Sunday, November 25, 2007

Monday 26 November 2007

We are still walking through "The Last Word on Biblical Authority" by Brian Blount.



We're asking the question, How do we go about understanding which biblical words live today, and which don't?... People need some absolute, something hard and lasting, a last word on all things for all ethical situations for every ethical context imaginable. We are like Paul's babes in the faith; we need the suckling security of a milk bottle filled with authoritative assurances about what we should do and how we should live in any and every time for any and every circumstance. We don't want complexities because we're not spiritually grown up enough to handle them. We want it simple: simplified faith, simplified ethics in light of that faith. We want "do this" or "do that," "don't do this" or "don't do that." We're too often not ready for the meat of mature considerations about the words of texts that were often right for their own time twenty centuries ago but may well be wrong for our time.

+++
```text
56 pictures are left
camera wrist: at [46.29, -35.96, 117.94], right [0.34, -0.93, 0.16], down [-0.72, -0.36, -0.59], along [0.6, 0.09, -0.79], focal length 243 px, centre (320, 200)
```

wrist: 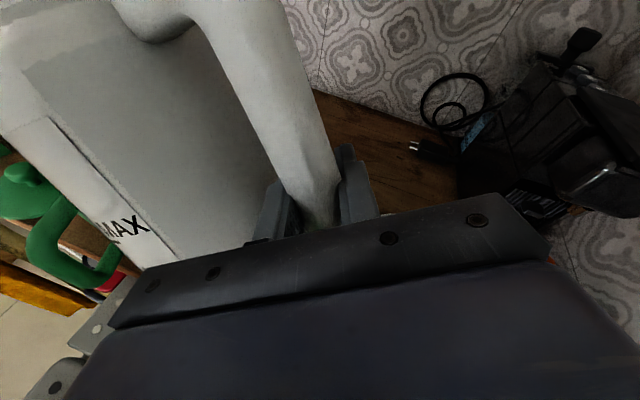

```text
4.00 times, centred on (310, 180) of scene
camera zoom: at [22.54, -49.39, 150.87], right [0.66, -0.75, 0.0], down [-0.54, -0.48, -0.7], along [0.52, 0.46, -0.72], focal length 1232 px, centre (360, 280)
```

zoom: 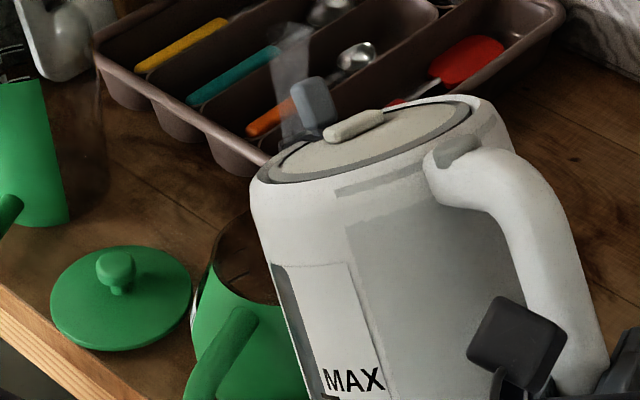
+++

It sounds like we must be able and willing to talk with texts. That is, not simply look to them for precise answers like those to a simple math test. Rather, we must be willing to hear the text and talk with it so that we can find out if the context of the written word can or does match up with the context in which we are reading the word and attempting to make sense of it for our day. I think we all have a tendency to listen to a text only as we want to hear it. In that exercise, I suppose we do not hear anything that will cause us to get up and wrestle with it. Instead we avoid any confrontation with the text by simply letting it speak as we want it to speak. There are many ways we can turn texts into "do this" and "do that" when the text really isn't that specific. What is really going on within our encounter with the text is that we will only hear what our filters let us hear - or are able to hear.



Connection: Maybe we can begin by keeping the opening question before us as we go through this day: "How do we go about understanding which biblical words live today, and which don't.? Already, we will begin to face the moment a bit differently.



Living Word, you change what is into what will be. From here to there, we will experience loss and we are overwhelmed by joy. We would ask that your Word would continue to pull us into life that we have yet to experience to the fullest. Amen.